Just when you thought I’d never stop talking about my boobs and the breastfeeding battle they’re engaged in, I bring this in. I know. Sorry.

Before getting pregnant I didn’t even know what a placenta was. In fact, I didn’t figure it out until I started writing the birth plan and read about the third stage where you pass this floppy organ the size of a dinner plate out.

The more I learned about it, the more intrigued I was that my body knew how to take care such good care of my baby, nurturing her without my knowledge.

I began to think that I might like to take a look at it. To (don’t laugh – OK, if you must) thank it. I know, what kind of weird hippie am I? Well, it gets worse.

I stumbled across stories of people burying placentas and growing a tree over them to symbolically remind the children of where they’ve come from. I read somewhere that bits of the placenta grow out for miles when you do that. Amazing, if it’s true.

Then I read a Juno article about placentophagy. That’s right. I got it into my head that I wanted to eat the placenta.



The idea of having it incinerated seemed wasteful. If it was so full of nutrients and energy, if it could speed recovery and ward off postnatal depression, if it could potentially help and wouldn’t harm – why not?

So, figuring that I’d not be in the position to make a placenta smoothie myself after giving birth, I told my birth partners about the idea.

They were not keen.
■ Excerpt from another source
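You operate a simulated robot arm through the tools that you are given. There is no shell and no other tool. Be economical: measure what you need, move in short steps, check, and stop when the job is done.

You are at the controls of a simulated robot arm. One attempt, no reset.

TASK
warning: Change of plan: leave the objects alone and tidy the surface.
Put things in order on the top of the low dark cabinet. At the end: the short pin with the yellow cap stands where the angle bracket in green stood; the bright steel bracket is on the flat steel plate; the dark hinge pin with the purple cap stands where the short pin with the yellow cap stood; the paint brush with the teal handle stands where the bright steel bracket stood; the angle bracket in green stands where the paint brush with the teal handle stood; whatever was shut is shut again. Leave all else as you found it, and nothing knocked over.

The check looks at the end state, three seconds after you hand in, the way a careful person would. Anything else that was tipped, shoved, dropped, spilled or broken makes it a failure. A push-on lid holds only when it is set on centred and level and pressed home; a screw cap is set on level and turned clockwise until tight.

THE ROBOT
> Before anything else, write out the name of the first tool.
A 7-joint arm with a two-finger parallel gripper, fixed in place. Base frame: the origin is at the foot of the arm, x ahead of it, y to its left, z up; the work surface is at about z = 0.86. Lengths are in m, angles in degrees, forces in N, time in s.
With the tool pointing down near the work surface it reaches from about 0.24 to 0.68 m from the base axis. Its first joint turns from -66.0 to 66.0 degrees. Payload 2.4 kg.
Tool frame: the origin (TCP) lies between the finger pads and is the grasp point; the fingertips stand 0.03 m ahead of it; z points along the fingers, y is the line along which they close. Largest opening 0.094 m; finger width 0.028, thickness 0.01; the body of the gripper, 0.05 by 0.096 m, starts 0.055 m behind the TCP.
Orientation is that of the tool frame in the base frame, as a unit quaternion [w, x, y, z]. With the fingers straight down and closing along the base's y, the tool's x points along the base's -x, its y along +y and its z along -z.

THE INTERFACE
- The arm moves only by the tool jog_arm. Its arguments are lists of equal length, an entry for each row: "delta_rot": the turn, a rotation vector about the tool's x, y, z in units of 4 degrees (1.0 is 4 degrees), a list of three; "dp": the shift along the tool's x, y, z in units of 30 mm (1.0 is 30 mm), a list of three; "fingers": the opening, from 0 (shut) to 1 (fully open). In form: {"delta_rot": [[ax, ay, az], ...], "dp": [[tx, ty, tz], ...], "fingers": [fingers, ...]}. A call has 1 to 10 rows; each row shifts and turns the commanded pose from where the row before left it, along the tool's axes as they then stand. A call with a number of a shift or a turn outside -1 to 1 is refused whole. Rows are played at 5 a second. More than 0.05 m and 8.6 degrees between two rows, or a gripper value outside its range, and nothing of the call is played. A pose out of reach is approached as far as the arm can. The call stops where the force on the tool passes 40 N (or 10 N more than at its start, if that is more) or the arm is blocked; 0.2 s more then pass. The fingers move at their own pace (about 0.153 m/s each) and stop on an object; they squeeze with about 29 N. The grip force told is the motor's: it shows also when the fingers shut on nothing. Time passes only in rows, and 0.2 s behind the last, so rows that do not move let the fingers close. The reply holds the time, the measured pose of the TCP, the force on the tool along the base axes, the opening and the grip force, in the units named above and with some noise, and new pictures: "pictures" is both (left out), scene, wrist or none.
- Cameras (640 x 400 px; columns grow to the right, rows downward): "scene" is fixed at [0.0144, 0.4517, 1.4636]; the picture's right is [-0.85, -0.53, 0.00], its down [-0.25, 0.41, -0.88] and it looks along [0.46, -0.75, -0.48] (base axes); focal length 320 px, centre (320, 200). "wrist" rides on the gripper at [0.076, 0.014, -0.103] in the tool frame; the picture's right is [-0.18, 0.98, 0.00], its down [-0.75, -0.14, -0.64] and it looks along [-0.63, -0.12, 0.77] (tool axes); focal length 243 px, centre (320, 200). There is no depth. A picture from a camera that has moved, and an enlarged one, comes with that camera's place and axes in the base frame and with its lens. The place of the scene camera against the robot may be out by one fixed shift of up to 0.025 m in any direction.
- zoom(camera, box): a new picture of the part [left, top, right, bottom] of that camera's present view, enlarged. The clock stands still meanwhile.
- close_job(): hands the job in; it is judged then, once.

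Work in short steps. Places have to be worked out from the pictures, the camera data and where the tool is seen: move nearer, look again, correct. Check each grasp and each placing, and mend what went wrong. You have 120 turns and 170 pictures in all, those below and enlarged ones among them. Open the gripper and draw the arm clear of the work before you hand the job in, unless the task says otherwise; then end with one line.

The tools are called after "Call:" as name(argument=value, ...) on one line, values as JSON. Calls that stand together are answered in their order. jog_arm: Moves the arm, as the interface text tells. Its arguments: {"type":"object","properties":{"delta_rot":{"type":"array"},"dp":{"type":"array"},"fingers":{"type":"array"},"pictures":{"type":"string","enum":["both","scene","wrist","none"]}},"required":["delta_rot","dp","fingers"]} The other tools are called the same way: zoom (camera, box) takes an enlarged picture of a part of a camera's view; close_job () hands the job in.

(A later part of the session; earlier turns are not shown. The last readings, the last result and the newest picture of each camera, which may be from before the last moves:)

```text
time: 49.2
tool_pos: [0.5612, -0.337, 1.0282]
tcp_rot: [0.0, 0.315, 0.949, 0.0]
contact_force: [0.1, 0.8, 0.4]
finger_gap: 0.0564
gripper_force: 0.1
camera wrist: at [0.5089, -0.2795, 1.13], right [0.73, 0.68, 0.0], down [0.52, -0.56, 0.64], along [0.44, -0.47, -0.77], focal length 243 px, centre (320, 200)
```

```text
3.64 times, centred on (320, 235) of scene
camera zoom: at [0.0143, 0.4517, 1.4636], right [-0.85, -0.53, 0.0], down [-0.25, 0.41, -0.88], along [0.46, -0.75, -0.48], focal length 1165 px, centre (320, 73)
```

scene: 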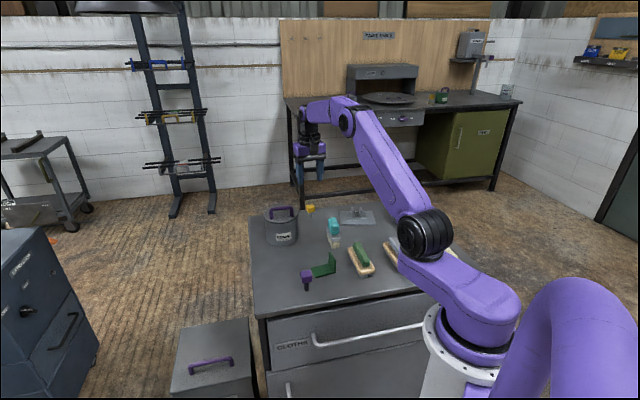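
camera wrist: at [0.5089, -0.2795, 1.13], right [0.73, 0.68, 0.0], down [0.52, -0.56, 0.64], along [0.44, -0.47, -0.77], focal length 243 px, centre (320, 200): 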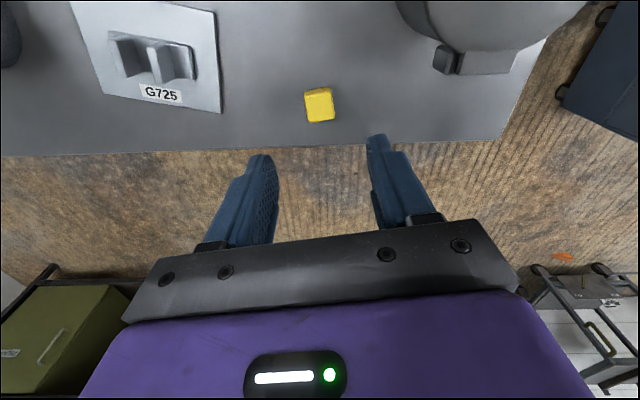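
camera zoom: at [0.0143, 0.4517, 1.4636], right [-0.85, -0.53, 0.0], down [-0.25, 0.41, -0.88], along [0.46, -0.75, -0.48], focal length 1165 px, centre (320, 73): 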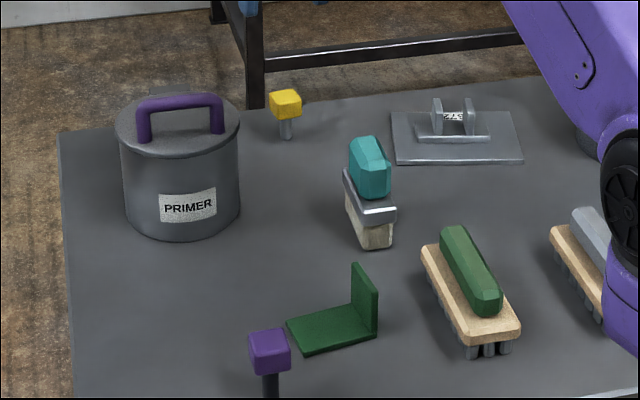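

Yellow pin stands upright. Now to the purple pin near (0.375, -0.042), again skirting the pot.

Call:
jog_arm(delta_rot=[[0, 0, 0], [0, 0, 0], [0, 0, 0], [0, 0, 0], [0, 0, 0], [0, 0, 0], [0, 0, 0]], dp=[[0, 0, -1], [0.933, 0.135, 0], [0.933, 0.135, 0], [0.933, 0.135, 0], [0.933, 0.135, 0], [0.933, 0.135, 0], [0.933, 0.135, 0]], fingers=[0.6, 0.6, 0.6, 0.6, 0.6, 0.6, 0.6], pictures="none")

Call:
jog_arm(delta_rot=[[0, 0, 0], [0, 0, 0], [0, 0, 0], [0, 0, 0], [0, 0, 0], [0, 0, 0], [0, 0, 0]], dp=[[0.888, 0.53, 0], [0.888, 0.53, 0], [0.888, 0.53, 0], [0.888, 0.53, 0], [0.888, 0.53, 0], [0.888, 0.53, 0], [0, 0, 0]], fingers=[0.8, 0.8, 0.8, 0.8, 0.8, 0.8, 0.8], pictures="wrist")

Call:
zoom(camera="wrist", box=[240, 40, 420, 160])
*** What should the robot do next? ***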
My dad happened to be around while we were discussing it and warned that I might live to regret it. I still don’t understand that statement. Recovering ten weeks later, I wish I’d given the placenta smoothie a go.

Yup. I didn’t eat it. Not because I’d lost my resolve but because I ended up giving birth in hospital. Everyone there were surprised that Laurence was taking it home. They struggled to work out what to put it in. I hope we’ve inspired a placenta take away box.

Thing is, I couldn’t bring myself to tell people what I planned to do with it. It must stood out in my notes because people kept asking about it and I kept saying I didn’t know. Then they’d assume I was going to plant it and warn us that we needed to bury it six feet under, yada, yada, yada.

Then we came home and I couldn’t do it for two reasons. One, there were always people around and I felt like it required privacy. Two, because it was frozen and hacking it to bits in that state seemed wrong and more hassle than I could put my husband who’d finally agreed to make my placenta smoothie through.

Love is agreeing to stick a piece of placenta in a blender.

So, there it waits in our freezer. The latest suggestion comes from my in-laws. They’re having some major works done on their house and we may be able to bury it beneath the new foundations.

I love that. It’s just right for our Somerset baby. I wonder what the builders will think.


8 Comments

  1. August 22, 2011 / 9:44 am

    I was fascinated to have a good look at my placenta when it came out. I was quite happy for the hospital to dispose of it though!

    Good luck deciding what to do with it!

    • September 5, 2011 / 9:07 am

      Thanks. It is an intriguing organ. But not very pretty so I understand.

  2. Ann
    August 22, 2011 / 8:19 pm

    My new favorite quote: Love is agreeing to stick a piece of placenta in a blender.

  3. August 24, 2011 / 10:19 pm

    I have to agree with Jennifer on this one, I had a good look but then was happy to see the back of my placenta!  I was amazed at how big it was.  Let us know what you decide and if anyone passes out in the process!

  4. September 15, 2011 / 8:48 pm

    I forgot to look (you’d have thought I’d have remembered third time round wouldn’t you, but even then I forgot…).  So I’ve never seen one and probably never will (unless you count the one I was attached to of course!).  But what about the encapsulation idea – wasn’t that also in Juno…? You can get it turned into (significantly more palatable I imagine) little pills….

    • September 20, 2011 / 12:59 pm

      I love the idea of encapsulation but I’m not sure the placenta would any longer have nutritive value for me. I think at this stage its symbolic power outweighs anything else. I can totally get forgetting to look  – you’re generally a bit, um, distracted when you’ve just given birth!